→ Text passage:
Moreover, in certain embodiments, first voltage threshold
comparator 201 and second voltage threshold comparator 205 may
exist as a single voltage threshold comparator. In this embodiment,
a single comparator may detect both the rising edge and falling
edge of DP 140.
[0030] In the illustrated embodiment, a first input (i.e.,
non-inverting input) of second comparator 206 is coupled to DM 150
through second voltage threshold source 208, and a second input
(i.e., inverting input) of second comparator 206 is coupled to DP
140. In particular embodiments, second comparator 206 is an
operational amplifier.
[0031] Second voltage threshold source 208 may be any type of
component and/or circuit that introduces a voltage to the input of
second comparator 206. In certain embodiments, second voltage
threshold source 208 may be set at a different voltage than first
voltage threshold source 204. Second voltage threshold source 208
may introduce the voltage such that second comparator 206 is able
to compare a signal voltage at DP 140 against a signal voltage at
DM 150 with an additional threshold voltage. Second voltage
threshold source 208 may be adjustable, such that tolerance for
which second comparator 206 detects a large enough difference to
merit a change in output may be customized. In certain embodiments,
second comparator 206 may inherently be able to compare the signal
voltage at DP 140 against the signal voltage at DM 150 without the
use of second voltage threshold source 208. The threshold in second
comparator 206, in this embodiment, may be adjustable.
[0032] Third voltage threshold comparator 209 may be any type of
component and/or circuitry that determines whether a signal voltage
at DP 140 with an additional threshold voltage is greater than
and/or equal a signal voltage at DM 150. By detecting a
large-enough difference (i.e., a voltage difference equal to or
above the threshold) between DP 140 and DM 150, third voltage
threshold comparator 209 may be able to detect a rising edge of the
signal on DM 150. If the signal voltage at DP 140 with an
additional threshold voltage is greater than and/or equal to the
signal voltage at DM 150, then third voltage threshold comparator
209 outputs a HIGH signal. Alternatively, if the signal voltage at
DP 140 with an additional threshold voltage is not greater than
and/or equal to the signal voltage at DM 150, then third voltage
threshold comparator 209 outputs a LOW signal.

→ Requirements:
(1) Your answer is an exact quotation from the text passage: it starts at "[0030] In the" and ends at "operational amplifier.".
(2) Take up the text passage again after its last words.

→ Dataset section:
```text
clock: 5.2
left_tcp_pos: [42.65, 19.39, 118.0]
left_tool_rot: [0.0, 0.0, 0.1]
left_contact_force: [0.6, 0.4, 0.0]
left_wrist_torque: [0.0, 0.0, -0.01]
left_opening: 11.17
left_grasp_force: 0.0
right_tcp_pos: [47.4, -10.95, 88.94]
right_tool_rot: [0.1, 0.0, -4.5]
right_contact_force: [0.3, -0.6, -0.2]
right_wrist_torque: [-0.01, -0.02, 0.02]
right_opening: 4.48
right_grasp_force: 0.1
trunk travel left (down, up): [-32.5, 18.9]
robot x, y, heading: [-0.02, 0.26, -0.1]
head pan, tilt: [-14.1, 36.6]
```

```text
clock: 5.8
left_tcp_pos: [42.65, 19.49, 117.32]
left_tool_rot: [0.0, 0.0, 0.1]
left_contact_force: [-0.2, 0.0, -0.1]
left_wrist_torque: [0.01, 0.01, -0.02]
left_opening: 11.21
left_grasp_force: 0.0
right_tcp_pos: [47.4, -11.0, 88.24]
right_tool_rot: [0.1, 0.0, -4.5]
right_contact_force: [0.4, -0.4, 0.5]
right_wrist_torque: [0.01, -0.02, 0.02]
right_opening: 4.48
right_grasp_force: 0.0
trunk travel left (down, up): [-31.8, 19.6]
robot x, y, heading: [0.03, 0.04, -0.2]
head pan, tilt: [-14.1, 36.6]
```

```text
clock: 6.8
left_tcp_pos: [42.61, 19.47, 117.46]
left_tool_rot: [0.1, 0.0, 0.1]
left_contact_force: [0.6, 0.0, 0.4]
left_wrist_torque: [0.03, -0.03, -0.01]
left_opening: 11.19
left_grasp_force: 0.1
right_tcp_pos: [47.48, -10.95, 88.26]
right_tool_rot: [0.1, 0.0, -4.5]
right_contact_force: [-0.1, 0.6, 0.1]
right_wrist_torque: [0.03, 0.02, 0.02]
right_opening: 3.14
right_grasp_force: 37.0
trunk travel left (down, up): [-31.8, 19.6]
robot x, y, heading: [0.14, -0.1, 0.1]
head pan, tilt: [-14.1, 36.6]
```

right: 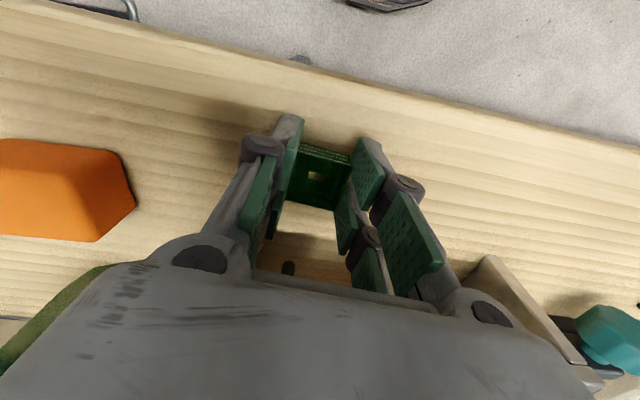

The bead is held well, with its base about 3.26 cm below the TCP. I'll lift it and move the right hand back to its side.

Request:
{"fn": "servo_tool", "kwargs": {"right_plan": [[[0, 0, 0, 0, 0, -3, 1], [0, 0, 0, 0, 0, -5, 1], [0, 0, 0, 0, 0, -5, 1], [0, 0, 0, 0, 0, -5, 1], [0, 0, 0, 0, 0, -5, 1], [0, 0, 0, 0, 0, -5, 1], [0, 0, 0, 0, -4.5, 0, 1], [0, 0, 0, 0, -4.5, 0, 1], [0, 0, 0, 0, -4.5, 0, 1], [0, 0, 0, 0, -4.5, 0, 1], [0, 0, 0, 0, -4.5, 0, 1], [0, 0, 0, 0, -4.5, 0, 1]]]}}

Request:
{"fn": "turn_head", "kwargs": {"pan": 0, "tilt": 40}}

→ Answers in order:
(1)
[0030] In the illustrated embodiment, a first input (i.e.,
non-inverting input) of second comparator 206 is coupled to DM 150
through second voltage threshold source 208, and a second input
(i.e., inverting input) of second comparator 206 is coupled to DP
140. In particular embodiments, second comparator 206 is an
operational amplifier.

(2)
[0033] In the illustrated embodiment, a first input (i.e.,
non-inverting input) of third comparator 210 is coupled to DP 140
through third voltage threshold source 212, and a second input
(i.e., inverting input) of third comparator 210 is coupled to DM
150. In particular embodiments, third comparator 210 is an
operational amplifier.
[0034] Third voltage threshold source 212 may be any type of
component and/or circuit that introduces a voltage to the input of
third comparator 210. Third voltage threshold source 212 may
introduce the voltage such that third comparator 210 is able to
compare a signal voltage at DP 140 with an additional threshold
voltage against a signal voltage at DM 150. Third voltage threshold
source 212 may be adjustable, such that tolerance for which third
comparator 210 detects a large enough difference to merit a change
in output may be customized. In certain embodiments, third
comparator 210 may inherently be able to compare the signal voltage
at DM 150 and the signal voltage at DP 140 without the use of third
voltage threshold source 212. The threshold in third comparator
210, in this embodiment, may be adjustable.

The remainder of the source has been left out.